To address these problems, we propose a system design principle that utilizes various sensing, computational and control capabilities of modern vehicles to monitor, assist or even replace in-vehicle human drivers in improving driving performance and experience with low-cost hardware and small deployment efforts. Under such design principle, the systems sense and model vehicle dynamics from vehicle parameters and third-party sensors, based on which they provide guidance and control to assist or even replace in-vehicle human drivers and achieve better driving performance and experience.

We start by deploying a smartphone application called RideSense to enhance existing approaches for whitespace determination. RideSense senses vehicle dynamics by built-in sensors and provides feedback to drivers on aggressive events to improve their driving safety awareness. Sensing vehicle dynamics by smartphone sensors require coordinate alignment between the smartphone and the car. We found that even gentle road slopes may cause severe coordinate misalignment and acceleration over/underestimation. To resolve these problems, we propose slope-aware coordinate alignment algorithm and linear acceleration estimation method to reduce alignment training time and improve linear acceleration estimation accuracy. Given the improved vehicle dynamics knowledge and the understanding of human control limitations, we then focus on extending the sensing capability to sense more comprehensive vehicle parameters and control vehicle based on well-tuned models and algorithms. We present a vehicle sensing and control system module called EcoDrive. EcoDrive models instant fuel consumption based on vehicle parameters collected from On-board diagnostics (OBD) port. According to the model, it controls the gas pedal position sensor to adjust fuel injection rate according to road segment distance and speed limit. By using careful control of fuel injection rate, it is able to improve fuel efficiency comparing to human drivers.
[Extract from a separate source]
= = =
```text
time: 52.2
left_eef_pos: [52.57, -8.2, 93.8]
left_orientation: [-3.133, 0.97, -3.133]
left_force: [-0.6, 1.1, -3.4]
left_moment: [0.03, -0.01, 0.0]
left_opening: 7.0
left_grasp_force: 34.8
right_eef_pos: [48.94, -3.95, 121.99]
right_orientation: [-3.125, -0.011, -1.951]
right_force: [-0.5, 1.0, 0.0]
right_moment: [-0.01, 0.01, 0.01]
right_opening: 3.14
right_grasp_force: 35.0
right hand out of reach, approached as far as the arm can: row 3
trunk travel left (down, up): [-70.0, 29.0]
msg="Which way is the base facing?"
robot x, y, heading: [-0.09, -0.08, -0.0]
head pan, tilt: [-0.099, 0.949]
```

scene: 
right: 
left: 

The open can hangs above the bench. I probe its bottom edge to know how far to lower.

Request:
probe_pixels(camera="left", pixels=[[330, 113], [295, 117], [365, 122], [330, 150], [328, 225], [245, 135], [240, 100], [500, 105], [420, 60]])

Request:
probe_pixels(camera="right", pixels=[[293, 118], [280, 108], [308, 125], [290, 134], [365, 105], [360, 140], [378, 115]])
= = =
In the last part of the thesis, we discuss the limitations of self-driving systems and propose a remote monitoring and control system to augment self-driving systems. The intuition is that a human operator can control the vehicle remotely, when self-driving system failures occur, which may be due to bad weather, malfunction, a contradiction in sensory inputs, and other such conditions. We present a live streaming and remote control system to handle self-driving system failures, called RTDrive. RTDrive consists of a context-aware video encoding method and a live streaming protocol. The context-aware video encoding method can improve video streaming quality by adjusting encoding parameters according to vehicle dynamics. We also implement a consistent-latency view mechanism to smooth the video frames, under which the remote driver can have more precise control over the vehicle.

We believe that our driving analytics application, economic driving system, and remote control system are useful in enhancing driving performance and experience. Furthermore, such a design principle can also be applied to broader applications and systems that can assist or even replace human drivers. We also discuss how such a design principle can be utilized for our future work.